Document segment:
Former Finance Minister P Chidambaram’s last budget artificially brought down the country’s fiscal deficit, leaving the Prime Minister Narendra Modi’s government with a huge unpaid bill, says economist Rajiv Kumar in his latest book.

“P Chidamabaram, the outgoing UPA finance minister, left an unfriendly parting gift in the interim budget for 2014-2015 that he presented in February 2014. He artificially brought down the fiscal deficit for 2013-2014 fiscal year that was ending in March 2014, to 4.6 per cent by slashing plan expenditure and bringing forward dividend payments by public sector enterprises to boost his revenues,” Rajiv Kumar writes.

“Thus, Chidambaram, brought in by the UPA in September 2012 to try and retrieve the economic situation, left a huge unpaid bill for the next government.”

The author, who is the Founder Director of Pahle India Foundation, a non-profit research organisation that specialises in policy-oriented research and analysis, says Chidambaram had dressed up the budget estimates for 2014-15 by assuming optimistic revenue and subdued expenditure growth estimates.

“Evidently, Chidambaram was already convinced that a Congress finance 
minister would not have to present the next budget.”

The author also questions India’s high growth rate, calling it a chimera. He writes that RBI Governor Raghuram Rajan and Chief Economic Adviser Arvind Subramanian had both questioned the high GDP rate of over seven per cent.

“Both not only questioned the new estimates but asked for them to be reviewed,” the author writes. The author needs to be credited for the fact that he has tried to explore as well as analyse in totality governance during Modi’s rule with its challenges, shortcomings, expectations, failures and plans for the future.

The book’s avowed rather heroic goal is to try and understand if the present prime minister’s track record as Gujarat’s chief minister has equipped him sufficiently to tackle the enormous challenges that face him in Delhi.

What is needed: Repeat the span of the document segment whose first words are "The author, who" and whose last words are "seven per cent.".

Recorded information:
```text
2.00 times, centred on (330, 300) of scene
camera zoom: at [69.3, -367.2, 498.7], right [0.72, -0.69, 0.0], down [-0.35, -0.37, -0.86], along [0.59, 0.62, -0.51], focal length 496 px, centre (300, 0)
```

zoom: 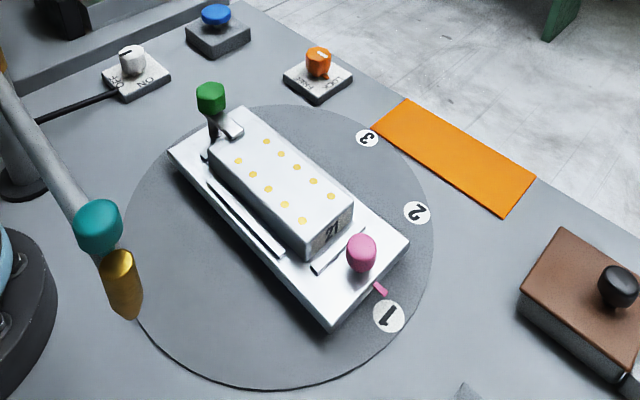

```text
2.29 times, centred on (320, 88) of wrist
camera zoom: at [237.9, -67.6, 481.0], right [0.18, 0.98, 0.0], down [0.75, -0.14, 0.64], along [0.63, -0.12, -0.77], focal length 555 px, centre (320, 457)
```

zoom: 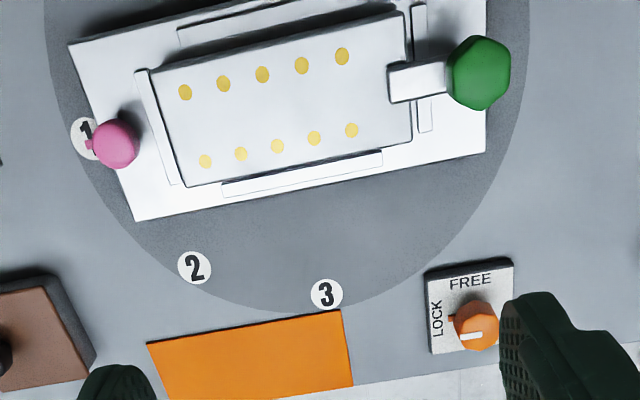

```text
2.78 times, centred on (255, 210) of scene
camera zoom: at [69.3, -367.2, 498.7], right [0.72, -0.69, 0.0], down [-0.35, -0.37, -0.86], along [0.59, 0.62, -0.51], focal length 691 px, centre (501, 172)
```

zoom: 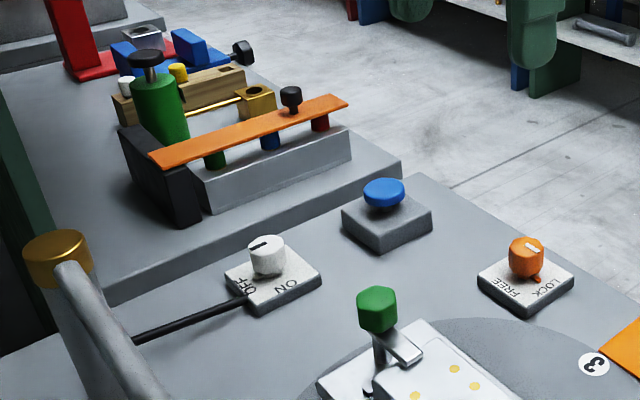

Answer in full:
The author, who is the Founder Director of Pahle India Foundation, a non-profit research organisation that specialises in policy-oriented research and analysis, says Chidambaram had dressed up the budget estimates for 2014-15 by assuming optimistic revenue and subdued expenditure growth estimates.

“Evidently, Chidambaram was already convinced that a Congress finance 
minister would not have to present the next budget.”

The author also questions India’s high growth rate, calling it a chimera. He writes that RBI Governor Raghuram Rajan and Chief Economic Adviser Arvind Subramanian had both questioned the high GDP rate of over seven per cent.